— Start DATA EXTRACT —

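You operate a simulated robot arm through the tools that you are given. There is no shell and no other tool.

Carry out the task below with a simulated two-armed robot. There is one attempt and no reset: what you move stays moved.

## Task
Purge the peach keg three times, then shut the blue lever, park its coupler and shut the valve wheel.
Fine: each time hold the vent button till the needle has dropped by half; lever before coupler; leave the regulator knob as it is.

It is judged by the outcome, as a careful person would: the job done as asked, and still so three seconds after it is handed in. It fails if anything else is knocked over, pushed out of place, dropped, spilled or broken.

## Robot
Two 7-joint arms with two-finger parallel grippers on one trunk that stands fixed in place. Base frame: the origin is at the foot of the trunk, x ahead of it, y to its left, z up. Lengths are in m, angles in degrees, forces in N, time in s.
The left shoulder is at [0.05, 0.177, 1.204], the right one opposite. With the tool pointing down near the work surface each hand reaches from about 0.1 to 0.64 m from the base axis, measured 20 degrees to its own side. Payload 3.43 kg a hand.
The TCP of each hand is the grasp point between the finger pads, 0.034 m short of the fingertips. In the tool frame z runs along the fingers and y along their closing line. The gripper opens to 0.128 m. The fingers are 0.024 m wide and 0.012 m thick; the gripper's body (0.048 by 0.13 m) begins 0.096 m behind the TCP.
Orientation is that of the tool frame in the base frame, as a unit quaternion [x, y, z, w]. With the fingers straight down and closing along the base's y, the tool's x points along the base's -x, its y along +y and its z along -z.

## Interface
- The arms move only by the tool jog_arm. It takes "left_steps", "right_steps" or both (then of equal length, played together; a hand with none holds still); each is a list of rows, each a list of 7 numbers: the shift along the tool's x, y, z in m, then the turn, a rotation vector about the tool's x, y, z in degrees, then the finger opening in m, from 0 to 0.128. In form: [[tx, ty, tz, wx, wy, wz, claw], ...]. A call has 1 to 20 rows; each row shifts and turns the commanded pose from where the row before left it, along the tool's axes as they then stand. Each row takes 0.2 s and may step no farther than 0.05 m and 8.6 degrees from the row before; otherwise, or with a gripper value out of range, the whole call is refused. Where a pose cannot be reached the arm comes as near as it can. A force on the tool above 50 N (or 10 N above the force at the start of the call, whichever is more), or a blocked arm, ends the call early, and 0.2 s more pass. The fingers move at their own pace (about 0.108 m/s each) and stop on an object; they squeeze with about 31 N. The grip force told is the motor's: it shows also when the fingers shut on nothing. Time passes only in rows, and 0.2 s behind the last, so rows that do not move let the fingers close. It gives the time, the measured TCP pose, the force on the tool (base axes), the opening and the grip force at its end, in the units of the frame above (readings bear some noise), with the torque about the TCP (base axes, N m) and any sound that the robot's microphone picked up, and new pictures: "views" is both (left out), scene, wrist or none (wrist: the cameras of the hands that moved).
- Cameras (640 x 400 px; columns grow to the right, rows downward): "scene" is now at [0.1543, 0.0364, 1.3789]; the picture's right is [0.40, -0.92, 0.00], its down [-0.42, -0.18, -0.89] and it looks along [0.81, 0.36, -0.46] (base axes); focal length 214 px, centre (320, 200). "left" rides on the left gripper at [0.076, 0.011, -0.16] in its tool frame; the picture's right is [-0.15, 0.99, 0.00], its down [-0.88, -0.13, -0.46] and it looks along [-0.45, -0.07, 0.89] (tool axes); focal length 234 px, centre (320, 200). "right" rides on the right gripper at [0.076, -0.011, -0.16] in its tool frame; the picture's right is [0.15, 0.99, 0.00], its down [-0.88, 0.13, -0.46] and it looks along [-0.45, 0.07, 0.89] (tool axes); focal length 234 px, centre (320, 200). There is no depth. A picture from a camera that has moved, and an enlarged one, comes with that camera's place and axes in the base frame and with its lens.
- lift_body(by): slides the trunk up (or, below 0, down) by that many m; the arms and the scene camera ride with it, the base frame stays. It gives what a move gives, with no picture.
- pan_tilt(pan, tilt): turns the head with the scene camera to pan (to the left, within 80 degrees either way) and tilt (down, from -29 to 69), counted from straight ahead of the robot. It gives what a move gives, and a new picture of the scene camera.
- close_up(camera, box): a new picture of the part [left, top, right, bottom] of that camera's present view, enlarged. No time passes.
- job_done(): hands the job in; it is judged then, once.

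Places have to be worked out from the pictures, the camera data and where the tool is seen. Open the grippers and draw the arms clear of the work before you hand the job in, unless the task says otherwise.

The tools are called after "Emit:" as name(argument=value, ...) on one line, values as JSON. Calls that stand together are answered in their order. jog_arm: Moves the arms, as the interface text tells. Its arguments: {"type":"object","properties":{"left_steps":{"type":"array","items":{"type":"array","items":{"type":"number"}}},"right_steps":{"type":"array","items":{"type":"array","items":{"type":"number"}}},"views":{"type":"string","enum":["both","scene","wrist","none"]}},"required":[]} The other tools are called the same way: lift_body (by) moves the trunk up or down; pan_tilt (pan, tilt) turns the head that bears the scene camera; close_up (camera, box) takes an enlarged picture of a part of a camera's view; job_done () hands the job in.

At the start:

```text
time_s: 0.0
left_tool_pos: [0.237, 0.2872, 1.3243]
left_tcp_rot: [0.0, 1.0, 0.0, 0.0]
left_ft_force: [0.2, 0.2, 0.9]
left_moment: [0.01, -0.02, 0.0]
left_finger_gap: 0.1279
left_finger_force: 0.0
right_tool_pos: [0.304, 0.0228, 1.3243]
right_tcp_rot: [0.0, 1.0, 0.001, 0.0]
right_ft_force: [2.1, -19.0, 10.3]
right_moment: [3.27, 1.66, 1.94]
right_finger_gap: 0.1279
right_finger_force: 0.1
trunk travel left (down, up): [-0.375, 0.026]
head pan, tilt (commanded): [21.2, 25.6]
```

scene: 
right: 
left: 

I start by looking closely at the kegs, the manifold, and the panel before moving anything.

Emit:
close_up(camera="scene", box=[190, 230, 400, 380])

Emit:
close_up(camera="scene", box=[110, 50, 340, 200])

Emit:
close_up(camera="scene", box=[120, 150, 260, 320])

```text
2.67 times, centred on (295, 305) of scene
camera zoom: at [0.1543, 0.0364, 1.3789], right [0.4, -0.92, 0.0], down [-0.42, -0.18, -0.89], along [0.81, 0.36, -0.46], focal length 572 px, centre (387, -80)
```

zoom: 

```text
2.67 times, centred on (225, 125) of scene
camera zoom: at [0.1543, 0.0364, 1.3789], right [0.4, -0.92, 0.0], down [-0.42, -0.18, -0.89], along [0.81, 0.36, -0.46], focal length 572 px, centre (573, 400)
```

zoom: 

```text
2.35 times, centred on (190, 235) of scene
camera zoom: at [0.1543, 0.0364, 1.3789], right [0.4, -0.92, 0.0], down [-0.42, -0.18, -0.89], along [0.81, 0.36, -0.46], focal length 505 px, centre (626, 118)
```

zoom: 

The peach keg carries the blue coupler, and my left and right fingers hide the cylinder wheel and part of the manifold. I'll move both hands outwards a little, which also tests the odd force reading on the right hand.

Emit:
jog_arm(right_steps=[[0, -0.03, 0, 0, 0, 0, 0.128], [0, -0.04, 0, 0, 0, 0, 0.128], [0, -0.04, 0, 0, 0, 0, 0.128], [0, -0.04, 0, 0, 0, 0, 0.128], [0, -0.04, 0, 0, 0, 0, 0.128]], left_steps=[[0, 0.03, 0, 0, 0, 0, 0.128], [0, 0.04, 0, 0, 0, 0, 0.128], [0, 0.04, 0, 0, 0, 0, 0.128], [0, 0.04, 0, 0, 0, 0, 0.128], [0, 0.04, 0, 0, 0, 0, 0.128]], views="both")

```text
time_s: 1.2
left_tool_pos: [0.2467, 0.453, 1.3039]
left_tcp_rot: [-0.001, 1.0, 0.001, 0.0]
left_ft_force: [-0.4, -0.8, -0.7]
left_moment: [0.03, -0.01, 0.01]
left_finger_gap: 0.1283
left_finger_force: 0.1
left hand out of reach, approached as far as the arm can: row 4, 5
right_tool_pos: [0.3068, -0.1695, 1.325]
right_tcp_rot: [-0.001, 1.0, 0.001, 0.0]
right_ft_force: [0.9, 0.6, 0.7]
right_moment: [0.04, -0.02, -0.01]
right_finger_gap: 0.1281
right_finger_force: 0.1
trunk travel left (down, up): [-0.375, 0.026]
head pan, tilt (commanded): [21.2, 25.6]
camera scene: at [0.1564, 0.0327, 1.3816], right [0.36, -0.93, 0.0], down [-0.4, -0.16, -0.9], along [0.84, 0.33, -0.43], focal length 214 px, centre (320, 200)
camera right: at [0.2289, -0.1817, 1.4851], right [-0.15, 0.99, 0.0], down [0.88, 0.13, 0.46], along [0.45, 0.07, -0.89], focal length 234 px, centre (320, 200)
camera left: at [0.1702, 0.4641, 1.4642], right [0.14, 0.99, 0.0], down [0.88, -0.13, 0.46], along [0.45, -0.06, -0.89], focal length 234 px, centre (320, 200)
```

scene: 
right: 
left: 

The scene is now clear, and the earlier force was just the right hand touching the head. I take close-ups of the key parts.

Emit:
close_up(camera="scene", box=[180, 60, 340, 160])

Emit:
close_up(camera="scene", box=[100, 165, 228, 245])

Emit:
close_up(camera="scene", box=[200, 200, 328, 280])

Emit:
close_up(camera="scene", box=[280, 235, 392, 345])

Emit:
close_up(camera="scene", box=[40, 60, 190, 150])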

— End DATA EXTRACT —
— Start EXTRACT —

AVIATION & TRANSPORT

Carmakers change strategy as diesel vehicles drive to a dead end in India

Six Indian cities, including capital New Delhi, are among the 15 most-polluted cities in the world ranked by the WHO. (Supplied)

With diesel vehicles destined to turn into fossilized dinosaurs following India’s swift switch to the electric era, carmakers are changing tack to wean potential buyers away from what tree-huggers call the “dirty fuel”, and are rolling out more petrol versions.

The share of sales of diesel-powered sedans, hatchbacks and sports utility vehicles (SUVs) has nosedived to just 23 percent from 50 percent only five years ago even as the country’s auto industry is on the cusp of transformation, thanks to tougher emission rules taking effect in 2020 and government plans to see six million electric and hybrid vehicles in the world’s fourth largest market by 2020.

Experts admit that diesel cars are losing steam despite being more fuel-efficient as they are not only expensive to maintain when compared to petrol versions but are also priced higher than their petrol variants by at least Rs 100,000.

Price difference

Add to this the low resale value for older cars as well as the fast-narrowing price difference between diesel and petrol fuels (only Rs 9 now), and you know why even top bosses of Maruti Suzuki and Hyundai, two of India’s largest car makers, recently confirmed that popularity of diesels is on the downward slope due to these economics.

What’s more, Indian courts have been flashing red light to stop vehicular pollution and calm angry environmentalists after a global backlash against diesel-engine cars since German automaker Volkswagen Group admitted in 2015 to rigging 11 million vehicles worldwide to circumvent emission tests.

After all, the country is facing an air pollution crisis that is responsible for 1.2 million deaths a year and costing the economy an estimated 3 percent of GDP.

No wonder, Japanese car maker Toyota is making a shift to a petrol-only strategy for its non-SUV future vehicles in India and its Yaris sedan to be launched next month will not have a diesel variant.

Emission norms

According to N Raja, Deputy Managing Director of Toyota Kirloskar Motor, the group’s Indian arm, after April 2020 when stricter Bharat Stage VI (BSVI) emission norms kick in, the price of diesel engines will see a substantially bigger increase compared to petrol engines triggering rise in the share of petrol engines.

Indian courts have been flashing red light to stop vehicular pollution and calm angry environmentalists. (AP)

— End EXTRACT —

## PARTS OF THE EXERCISE
- A) Retype the section of the extract that opens with "Carmakers change strategy" and closes with "the WHO. (Supplied)".
- B) Supply the part of the extract that comes after its last sentence.

## RESULTS
- A)
Carmakers change strategy as diesel vehicles drive to a dead end in India

Six Indian cities, including capital New Delhi, are among the 15 most-polluted cities in the world ranked by the WHO. (Supplied)

- B)
Maruti Suzuki, India’s largest passenger vehicle maker, is considering a wider adoption of hybrid technology for its cars in the future and, for the electric push, the company has invested ₹12 billion to set up a new plant to manufacture lithium-ion batteries.

Germany’s BMW and Mercedes-Benz, the only carmaker in India to offer a BSVI diesel car, have decided that all their petrol cars will now be powered by BSVI engines as required under the law by 2020 by which time Mercedes-Benz also plans to introduce electric four-wheelers in India.

Shifting focus

Honda will continue with its diesel engine program for India and is in the process of upgrading its diesel engines to meet BS VI emission norms that come into effect across India, in 2020.

Shifting its focus away from diesel, Swedish luxury carmaker Volvo has strategically decided not to invest in new-generation diesel engines but it will utilise that money in the electrification of cars, and targets to sell one million electrified cars by 2025.

MG Motor India will introduce an electric vehicle within five years of launching its first model in India whose six cities, including capital New Delhi, are among the 15 most-polluted cities in the world ranked by the World Health Organization (WHO) last year.

Huge market

Vehicle manufacturers are also contemplating cashing in on the fact that India is fast emerging as a huge market for connected automobiles with just than 2 percent of all automobiles sold in India have some basic form of connectivity.

Automakers like Mahindra and Tata Motors have started to invest heavily to develop electric cars in India but with less than 0.25 per cent market share for e-vehicles, the country has a long way to go to achieve the all-electric goal by 2030.

And this despite several initiatives by the Indian government and the major automobile players to make the country a leader in the two-wheeler and four-wheeler market in the world by 2020.

All said and done, as many experts say, diesel vehicles are here to stay at least for now as they help in improving the corporate average or the fuel efficiency norms for every manufacturer what with SUVs definitely working better on diesel compared to petrol.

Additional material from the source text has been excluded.